[COLLECTED MATERIAL]
* Start *

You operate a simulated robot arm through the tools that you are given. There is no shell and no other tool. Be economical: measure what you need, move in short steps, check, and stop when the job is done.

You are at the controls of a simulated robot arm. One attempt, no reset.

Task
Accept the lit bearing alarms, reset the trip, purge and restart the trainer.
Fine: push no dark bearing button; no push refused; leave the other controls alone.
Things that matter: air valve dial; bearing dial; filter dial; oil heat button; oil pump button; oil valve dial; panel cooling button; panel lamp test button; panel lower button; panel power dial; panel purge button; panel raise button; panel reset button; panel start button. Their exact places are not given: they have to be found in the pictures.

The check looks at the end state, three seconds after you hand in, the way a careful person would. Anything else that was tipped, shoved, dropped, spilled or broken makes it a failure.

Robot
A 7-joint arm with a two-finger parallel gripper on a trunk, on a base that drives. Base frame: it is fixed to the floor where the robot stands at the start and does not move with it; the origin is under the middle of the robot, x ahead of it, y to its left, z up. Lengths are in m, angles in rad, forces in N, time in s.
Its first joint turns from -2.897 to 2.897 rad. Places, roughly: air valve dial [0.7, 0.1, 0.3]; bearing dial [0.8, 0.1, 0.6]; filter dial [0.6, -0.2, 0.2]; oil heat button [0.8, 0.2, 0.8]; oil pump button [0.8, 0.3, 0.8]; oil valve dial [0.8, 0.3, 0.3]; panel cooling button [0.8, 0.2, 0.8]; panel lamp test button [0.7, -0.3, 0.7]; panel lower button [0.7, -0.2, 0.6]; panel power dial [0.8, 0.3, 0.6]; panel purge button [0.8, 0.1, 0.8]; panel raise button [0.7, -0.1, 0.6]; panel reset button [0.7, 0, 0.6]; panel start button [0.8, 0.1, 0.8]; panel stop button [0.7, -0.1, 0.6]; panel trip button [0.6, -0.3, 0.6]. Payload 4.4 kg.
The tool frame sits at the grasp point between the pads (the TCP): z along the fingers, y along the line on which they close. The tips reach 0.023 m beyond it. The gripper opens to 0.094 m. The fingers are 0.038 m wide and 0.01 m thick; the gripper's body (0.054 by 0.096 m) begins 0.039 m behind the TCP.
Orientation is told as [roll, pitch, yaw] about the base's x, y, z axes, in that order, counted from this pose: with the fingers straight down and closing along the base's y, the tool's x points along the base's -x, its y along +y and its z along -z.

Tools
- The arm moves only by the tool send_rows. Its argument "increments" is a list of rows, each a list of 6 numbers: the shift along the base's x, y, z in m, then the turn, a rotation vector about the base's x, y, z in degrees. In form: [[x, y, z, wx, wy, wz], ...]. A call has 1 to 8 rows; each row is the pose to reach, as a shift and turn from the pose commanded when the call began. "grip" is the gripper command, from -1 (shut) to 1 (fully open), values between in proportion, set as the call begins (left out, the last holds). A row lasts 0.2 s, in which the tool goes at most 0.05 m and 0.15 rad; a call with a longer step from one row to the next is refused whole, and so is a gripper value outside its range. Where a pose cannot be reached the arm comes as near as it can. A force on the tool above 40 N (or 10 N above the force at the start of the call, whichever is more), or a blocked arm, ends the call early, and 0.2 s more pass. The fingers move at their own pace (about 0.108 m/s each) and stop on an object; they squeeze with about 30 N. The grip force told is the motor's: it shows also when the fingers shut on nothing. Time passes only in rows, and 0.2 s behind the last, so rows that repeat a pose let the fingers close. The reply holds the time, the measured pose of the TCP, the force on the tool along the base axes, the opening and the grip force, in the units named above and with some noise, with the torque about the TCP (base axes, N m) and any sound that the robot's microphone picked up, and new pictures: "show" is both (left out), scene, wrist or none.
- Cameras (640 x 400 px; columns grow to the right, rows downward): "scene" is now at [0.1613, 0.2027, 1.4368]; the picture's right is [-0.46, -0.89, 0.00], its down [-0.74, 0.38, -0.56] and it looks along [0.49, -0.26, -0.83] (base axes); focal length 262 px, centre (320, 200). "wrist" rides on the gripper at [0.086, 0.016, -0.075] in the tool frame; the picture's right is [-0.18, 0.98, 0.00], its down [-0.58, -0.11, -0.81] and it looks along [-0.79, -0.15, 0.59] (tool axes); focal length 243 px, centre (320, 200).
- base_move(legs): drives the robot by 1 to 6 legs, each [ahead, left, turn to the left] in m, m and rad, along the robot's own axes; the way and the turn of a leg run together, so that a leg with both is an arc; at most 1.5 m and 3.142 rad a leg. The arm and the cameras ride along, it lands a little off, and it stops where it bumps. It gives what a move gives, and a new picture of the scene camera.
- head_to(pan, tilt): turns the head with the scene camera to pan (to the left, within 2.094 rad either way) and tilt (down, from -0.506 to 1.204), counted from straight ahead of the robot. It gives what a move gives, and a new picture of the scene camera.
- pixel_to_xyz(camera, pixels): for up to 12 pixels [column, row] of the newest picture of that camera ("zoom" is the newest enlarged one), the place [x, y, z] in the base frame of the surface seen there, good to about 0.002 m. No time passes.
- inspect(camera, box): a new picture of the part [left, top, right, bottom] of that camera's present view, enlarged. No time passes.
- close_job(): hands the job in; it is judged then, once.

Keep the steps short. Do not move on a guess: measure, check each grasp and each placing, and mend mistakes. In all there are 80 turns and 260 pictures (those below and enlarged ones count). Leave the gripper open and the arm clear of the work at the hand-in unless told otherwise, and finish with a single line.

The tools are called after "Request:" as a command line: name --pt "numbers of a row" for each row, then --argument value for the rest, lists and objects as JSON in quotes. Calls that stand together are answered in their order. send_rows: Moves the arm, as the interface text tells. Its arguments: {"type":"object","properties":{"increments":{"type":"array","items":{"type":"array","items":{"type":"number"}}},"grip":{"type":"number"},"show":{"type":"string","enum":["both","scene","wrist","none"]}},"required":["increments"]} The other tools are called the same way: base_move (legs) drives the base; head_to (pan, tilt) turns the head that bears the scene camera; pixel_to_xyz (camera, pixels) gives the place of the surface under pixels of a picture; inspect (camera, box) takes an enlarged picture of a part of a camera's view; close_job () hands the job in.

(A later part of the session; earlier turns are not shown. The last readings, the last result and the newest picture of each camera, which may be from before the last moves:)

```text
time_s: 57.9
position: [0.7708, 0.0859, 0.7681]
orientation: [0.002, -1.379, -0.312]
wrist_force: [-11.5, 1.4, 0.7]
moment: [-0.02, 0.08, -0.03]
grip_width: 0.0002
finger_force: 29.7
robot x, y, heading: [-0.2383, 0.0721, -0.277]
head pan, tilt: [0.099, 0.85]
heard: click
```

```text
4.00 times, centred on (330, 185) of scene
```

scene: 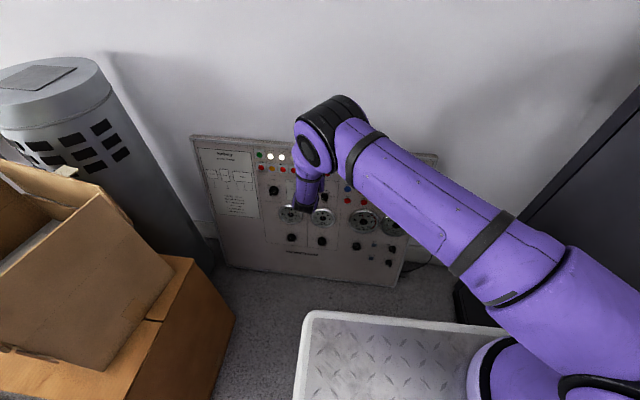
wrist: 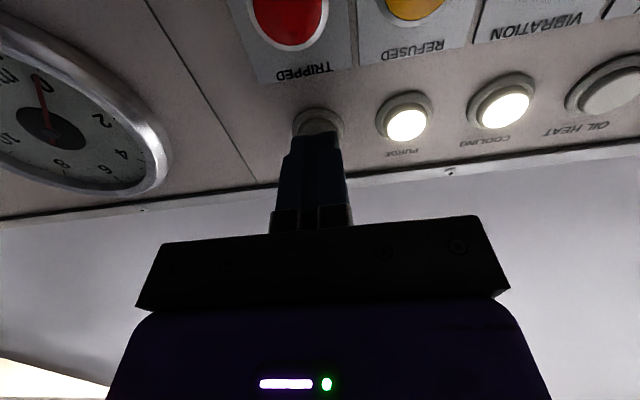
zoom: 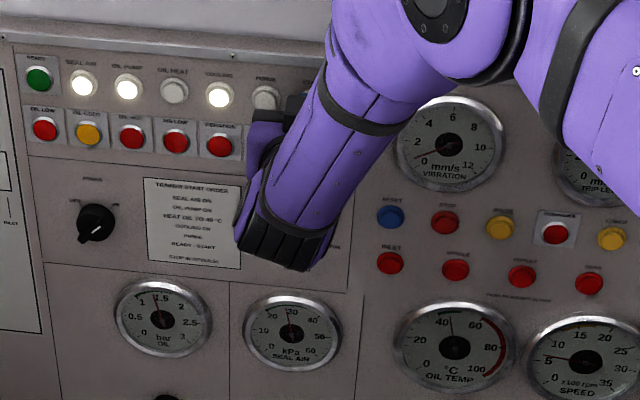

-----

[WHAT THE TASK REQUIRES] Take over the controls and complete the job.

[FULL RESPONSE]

* End *

[WHAT THE TASK REQUIRES] Show all lines from the listing above in which "heat" appears.

[FULL RESPONSE]
Things that matter: air valve dial; bearing dial; filter dial; oil heat button; oil pump button; oil valve dial; panel cooling button; panel lamp test button; panel lower button; panel power dial; panel purge button; panel raise button; panel reset button; panel start button. Their exact places are not given: they have to be found in the pictures.
Its first joint turns from -2.897 to 2.897 rad. Places, roughly: air valve dial [0.7, 0.1, 0.3]; bearing dial [0.8, 0.1, 0.6]; filter dial [0.6, -0.2, 0.2]; oil heat button [0.8, 0.2, 0.8]; oil pump button [0.8, 0.3, 0.8]; oil valve dial [0.8, 0.3, 0.3]; panel cooling button [0.8, 0.2, 0.8]; panel lamp test button [0.7, -0.3, 0.7]; panel lower button [0.7, -0.2, 0.6]; panel power dial [0.8, 0.3, 0.6]; panel purge button [0.8, 0.1, 0.8]; panel raise button [0.7, -0.1, 0.6]; panel reset button [0.7, 0, 0.6]; panel start button [0.8, 0.1, 0.8]; panel stop button [0.7, -0.1, 0.6]; panel trip button [0.6, -0.3, 0.6]. Payload 4.4 kg.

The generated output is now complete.